Dr. James Fries recently passed away. His pioneering and seminal work showed that the major benefit of a healthy lifestyle was not so much increased quantity of life, but increased quality of life by forestalling chronic disease and disability.
He was a philosophy major at Stanford and pursued his medical degree and residency at Johns Hopkins where he remained as a faculty member in the rheumatology department. He was the author of several books, one of which sold more than 15 million copies.
Dr. Fries observed that the key 20th century public health advances–vaccination and sanitation– were vital to increasing life expectancy, but failed to improve one’s “health span,” the number of years free from chronic conditions such as diabetes, cardiac disease, cancer, etc.
On the other hand, Dr. Fries observed that a healthy lifestyle—a nutritious diet, maintaining a normal weight, regular exercise, and staying away from tobacco (as opposed to a poor diet, carrying excess weight, sedentary living, and using tobacco) — increased longevity, but its major salutary effect was the reduction of morbidity (affliction with chronic disease and disability). In other words, while a healthy lifestyle will help you live longer, its real benefit is in postponing and compressing the onset of debilitating disease that is virtually inevitable at the end of life. He first published this concept of “morbidity compression” in a 1980 article from the New England Journal of Medicine.
“Anguish arising from the inescapability of personal choice and the ability to avoid personal consequences may become a problem for many. For others, exhilaration may come from recognizing that the goal of a vigorous long life may be an attainable one.”
James Fries, MD
No matter what one’s state of health is, at some point things will inevitably go south. Although there are many exceptions, one’s end-of-life course is typically marked by a slowly progressive functional deterioration. Frailty, weight loss, sensory impairment (visual, auditory, etc.), and possible cognitive changes may occur. The potential for falls and bone fracture (particularly hip fracture) increase substantially. If this occurs, it may initiate a vicious cycle of escalating and cascading health issues including the possibilities of hospitalization, deep venous thrombosis (blood clotting), pneumonia, urinary infection, sepsis, and multi-system organ failure that not uncommonly ultimately results in death. To paraphrase one of my medical school professors, “We enter the world under the brim of the pelvis and exit through the neck of the femur.”

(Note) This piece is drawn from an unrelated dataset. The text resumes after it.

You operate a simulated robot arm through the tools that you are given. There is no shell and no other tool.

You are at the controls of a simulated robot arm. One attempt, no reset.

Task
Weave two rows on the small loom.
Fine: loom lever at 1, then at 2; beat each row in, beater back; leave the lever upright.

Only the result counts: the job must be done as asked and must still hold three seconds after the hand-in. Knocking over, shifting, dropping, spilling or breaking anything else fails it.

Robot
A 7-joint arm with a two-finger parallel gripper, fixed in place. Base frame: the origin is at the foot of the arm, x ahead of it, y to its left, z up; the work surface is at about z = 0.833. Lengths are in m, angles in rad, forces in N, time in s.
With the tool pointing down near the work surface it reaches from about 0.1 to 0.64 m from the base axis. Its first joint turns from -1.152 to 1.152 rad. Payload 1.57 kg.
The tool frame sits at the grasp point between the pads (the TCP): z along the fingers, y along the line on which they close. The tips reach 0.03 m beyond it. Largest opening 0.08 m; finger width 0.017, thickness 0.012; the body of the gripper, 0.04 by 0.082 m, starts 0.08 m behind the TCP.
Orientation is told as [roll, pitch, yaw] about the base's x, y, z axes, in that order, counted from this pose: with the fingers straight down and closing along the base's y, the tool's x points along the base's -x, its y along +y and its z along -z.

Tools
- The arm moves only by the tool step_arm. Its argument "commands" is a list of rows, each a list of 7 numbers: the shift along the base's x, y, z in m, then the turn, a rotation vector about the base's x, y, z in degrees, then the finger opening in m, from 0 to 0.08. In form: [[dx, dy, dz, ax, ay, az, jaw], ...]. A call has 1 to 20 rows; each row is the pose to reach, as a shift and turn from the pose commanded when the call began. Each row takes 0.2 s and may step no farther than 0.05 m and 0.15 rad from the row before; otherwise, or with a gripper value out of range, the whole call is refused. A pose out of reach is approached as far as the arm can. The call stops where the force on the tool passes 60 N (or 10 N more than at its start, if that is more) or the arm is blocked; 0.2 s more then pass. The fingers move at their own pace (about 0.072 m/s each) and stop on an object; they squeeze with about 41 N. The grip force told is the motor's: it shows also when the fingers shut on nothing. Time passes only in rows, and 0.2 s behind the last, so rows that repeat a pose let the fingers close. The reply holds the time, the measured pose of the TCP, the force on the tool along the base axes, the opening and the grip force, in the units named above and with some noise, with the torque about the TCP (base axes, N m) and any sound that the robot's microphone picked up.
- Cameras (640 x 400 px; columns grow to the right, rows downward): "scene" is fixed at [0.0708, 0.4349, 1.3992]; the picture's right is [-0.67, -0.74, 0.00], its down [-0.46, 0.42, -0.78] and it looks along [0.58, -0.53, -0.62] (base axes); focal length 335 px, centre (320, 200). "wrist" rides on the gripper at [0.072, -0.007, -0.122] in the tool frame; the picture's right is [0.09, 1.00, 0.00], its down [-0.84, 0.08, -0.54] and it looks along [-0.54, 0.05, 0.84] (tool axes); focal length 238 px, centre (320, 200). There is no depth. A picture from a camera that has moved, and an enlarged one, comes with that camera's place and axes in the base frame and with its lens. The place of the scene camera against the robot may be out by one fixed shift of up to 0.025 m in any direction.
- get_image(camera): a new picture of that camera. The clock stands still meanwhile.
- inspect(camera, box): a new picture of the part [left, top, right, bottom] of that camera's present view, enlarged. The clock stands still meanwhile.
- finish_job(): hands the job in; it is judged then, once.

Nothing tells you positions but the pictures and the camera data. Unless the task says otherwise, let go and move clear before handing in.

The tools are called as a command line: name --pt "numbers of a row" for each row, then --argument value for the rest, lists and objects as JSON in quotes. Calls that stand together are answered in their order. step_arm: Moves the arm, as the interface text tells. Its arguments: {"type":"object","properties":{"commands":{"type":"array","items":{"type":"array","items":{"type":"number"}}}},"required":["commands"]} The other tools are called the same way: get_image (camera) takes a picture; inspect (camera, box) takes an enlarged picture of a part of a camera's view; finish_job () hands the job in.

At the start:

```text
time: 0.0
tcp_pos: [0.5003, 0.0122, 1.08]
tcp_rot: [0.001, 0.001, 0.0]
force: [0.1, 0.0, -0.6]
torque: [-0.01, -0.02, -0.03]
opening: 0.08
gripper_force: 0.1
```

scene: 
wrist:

Not only will maintaining a healthy lifestyle forestall the time to one’s health breaking bad, but when it does so, it will abbreviate the morbidity that occurs before ultimately succumbing.
Bottom Line: Chronic diseases often occur because of poor personal lifestyle choices. A healthy lifestyle, more so than promoting longevity, will optimize one’s health span and minimize and compress the morbidity that most often precedes mortality.
The information on Dr. Fries was sourced from a NY Times article by Clay Risen.